Learning with Restricted Boltzmann Machines: Asymptotics of AMP and GD in High Dimensions

TL;DR

This paper analyzes the training dynamics of Restricted Boltzmann Machines in high dimensions using advanced mathematical tools, revealing their optimal recovery capabilities in structured data models.

Contribution

It introduces a novel asymptotic analysis of RBM training using AMP and mean-field theory, connecting RBM performance to the BBP transition in high-dimensional settings.

Findings

RBM reaches the optimal weak recovery threshold in the spiked covariance model.

The analysis connects RBM training to multi-index models and established high-dimensional methods.

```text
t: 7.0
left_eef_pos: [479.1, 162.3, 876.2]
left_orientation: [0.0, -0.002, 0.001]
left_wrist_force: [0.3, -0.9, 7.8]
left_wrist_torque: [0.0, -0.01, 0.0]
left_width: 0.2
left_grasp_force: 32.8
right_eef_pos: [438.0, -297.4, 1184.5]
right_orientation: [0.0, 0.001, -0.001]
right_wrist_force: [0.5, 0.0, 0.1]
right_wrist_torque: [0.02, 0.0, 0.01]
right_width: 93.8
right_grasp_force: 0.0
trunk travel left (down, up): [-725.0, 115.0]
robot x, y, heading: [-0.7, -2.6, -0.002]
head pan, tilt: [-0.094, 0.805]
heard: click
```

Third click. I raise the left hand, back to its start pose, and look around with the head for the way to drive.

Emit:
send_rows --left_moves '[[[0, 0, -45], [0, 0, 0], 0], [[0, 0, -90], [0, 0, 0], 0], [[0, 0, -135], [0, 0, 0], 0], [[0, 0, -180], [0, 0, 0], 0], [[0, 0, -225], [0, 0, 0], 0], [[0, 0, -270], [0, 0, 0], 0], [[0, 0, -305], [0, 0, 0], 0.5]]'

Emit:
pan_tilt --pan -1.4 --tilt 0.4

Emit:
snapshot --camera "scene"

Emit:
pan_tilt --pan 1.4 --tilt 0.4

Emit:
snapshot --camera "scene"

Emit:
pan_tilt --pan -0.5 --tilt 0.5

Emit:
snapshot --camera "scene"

The results provide rigorous insights into RBM performance in structured data regimes.

Abstract

The Restricted Boltzmann Machine (RBM) is one of the simplest generative neural networks capable of learning input distributions. Despite its simplicity, the analysis of its performance in learning from the training data is only well understood in cases that essentially reduce to singular value decomposition of the data. Here, we consider the limit of a large dimension of the input space and a constant number of hidden units. In this limit, we simplify the standard RBM training objective into a form that is equivalent to the multi-index model with non-separable regularization. This opens a path to analyze training of the RBM using methods that are established for multi-index models, such as Approximate Message Passing (AMP) and its state evolution, and the analysis of Gradient Descent (GD) via the dynamical mean-field theory. We then give rigorous asymptotics of the training dynamics of RBM on data generated by the spiked covariance model as a prototype of a structure suitable for unsupervised learning. We show in particular that RBM reaches the optimal computational weak recovery threshold, aligning with the BBP transition, in the spiked covariance model.